Hundreds of people attended a ceremony on Monday to mark the handover of the Curragh Camp from the British Army to Irish forces a century ago.
Invited guests attended the event at the Defence Forces Training Centre in Co Kildare, including Defences Force members’ families and local school children.
The ceremony involved groups marching in the gates to McDermott Square, and a speech was given by the General Officer Commanding DFTC, Brigadier General Brendan McGuiness, about the historic handover.
Following the speeches, the national flag was hoisted onto the top of the water tower, followed by a flyover past the tower by two PC-9 training aircrafts.
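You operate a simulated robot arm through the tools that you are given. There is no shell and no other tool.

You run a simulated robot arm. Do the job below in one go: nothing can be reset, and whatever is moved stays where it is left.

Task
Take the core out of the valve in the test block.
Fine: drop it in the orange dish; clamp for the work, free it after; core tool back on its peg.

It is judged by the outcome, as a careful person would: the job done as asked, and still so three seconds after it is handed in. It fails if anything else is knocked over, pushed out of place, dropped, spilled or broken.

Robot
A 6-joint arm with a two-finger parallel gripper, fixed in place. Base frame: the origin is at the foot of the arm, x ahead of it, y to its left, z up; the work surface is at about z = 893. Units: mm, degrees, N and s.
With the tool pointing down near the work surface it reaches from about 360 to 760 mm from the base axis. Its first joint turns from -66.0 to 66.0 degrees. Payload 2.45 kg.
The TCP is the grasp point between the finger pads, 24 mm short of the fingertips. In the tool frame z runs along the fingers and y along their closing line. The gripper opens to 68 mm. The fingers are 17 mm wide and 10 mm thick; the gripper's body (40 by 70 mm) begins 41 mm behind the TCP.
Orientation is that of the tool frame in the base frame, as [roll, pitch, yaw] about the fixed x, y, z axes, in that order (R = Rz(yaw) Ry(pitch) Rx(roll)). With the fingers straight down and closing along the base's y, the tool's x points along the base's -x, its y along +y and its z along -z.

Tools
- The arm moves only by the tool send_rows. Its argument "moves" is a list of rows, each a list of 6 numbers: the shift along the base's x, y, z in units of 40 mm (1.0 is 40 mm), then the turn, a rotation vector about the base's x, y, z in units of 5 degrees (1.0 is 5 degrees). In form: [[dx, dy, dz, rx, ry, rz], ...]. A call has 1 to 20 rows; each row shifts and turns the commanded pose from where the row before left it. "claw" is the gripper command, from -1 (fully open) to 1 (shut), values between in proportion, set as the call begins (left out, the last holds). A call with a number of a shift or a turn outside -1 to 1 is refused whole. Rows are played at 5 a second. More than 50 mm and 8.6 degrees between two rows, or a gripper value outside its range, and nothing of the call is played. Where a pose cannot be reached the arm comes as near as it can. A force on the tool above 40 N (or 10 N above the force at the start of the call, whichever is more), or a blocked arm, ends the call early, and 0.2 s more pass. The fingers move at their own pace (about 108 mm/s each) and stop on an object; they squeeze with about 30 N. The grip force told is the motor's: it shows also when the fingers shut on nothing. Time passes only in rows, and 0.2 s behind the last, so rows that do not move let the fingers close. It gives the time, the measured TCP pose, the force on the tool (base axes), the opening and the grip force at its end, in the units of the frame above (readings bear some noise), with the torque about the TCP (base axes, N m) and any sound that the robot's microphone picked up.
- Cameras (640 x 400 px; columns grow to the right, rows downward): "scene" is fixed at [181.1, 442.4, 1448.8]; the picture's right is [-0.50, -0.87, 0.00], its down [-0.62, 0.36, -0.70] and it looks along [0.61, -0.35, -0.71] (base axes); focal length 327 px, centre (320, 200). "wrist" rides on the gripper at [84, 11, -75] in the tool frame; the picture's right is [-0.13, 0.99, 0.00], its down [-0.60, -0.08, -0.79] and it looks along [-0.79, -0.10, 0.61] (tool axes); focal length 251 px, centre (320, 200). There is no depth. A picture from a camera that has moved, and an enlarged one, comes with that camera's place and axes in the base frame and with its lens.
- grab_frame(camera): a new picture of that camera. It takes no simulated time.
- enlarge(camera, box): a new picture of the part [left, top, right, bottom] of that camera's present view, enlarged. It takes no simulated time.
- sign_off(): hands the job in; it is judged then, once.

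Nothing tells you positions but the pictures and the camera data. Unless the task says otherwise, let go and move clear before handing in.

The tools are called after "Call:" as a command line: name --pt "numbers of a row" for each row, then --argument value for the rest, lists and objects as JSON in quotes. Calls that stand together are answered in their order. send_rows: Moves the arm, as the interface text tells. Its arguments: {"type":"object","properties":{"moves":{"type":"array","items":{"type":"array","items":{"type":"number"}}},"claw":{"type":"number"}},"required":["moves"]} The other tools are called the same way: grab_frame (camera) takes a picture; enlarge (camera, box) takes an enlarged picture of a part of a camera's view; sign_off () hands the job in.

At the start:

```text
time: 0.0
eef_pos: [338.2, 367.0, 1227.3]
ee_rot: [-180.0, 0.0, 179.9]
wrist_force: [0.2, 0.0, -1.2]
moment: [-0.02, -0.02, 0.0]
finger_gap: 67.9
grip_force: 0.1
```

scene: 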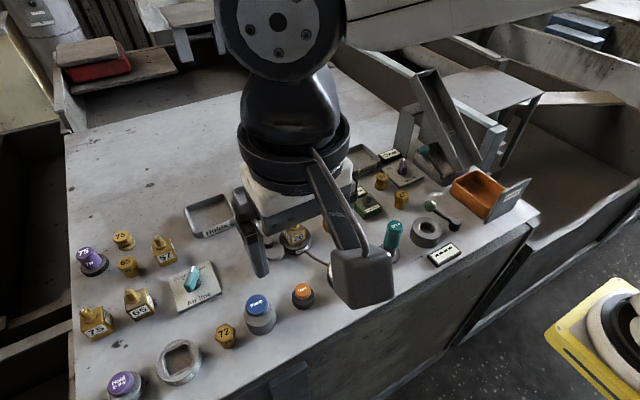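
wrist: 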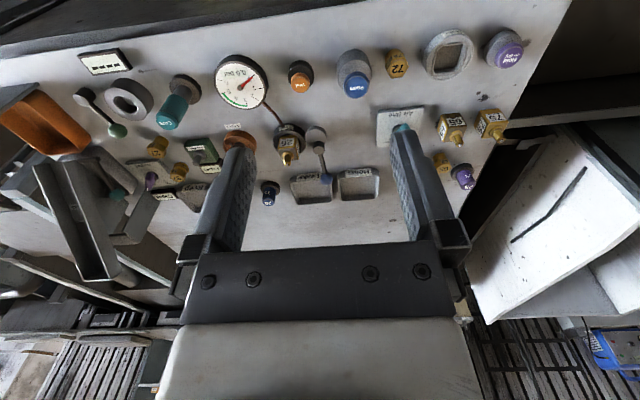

A military display also formed part of the event, and included two Sliabh na mBan cars: the armoured Rolls-Royce vehicles that formed part of the armoured convoy for Michael Collins on the day he was shot dead in August 1922.
Drones that the Defences Forces use in modern times were also on display.
The handover of the Curragh Camp to the Irish Free State took place on May 16 1922, when the camp was handed over to Lieutenant General JJ O’Connell and several hundred Irish troops.
At noon that day, Lt Gen O’Connell hoisted the first tricolour flag to fly over the Curragh Camp.
As was tradition, the British troops had cut down the flagpole before they departed the post.
This caused some difficulty for the Irish officers, who reportedly had to physically hold the flagpole while the tricolour was raised.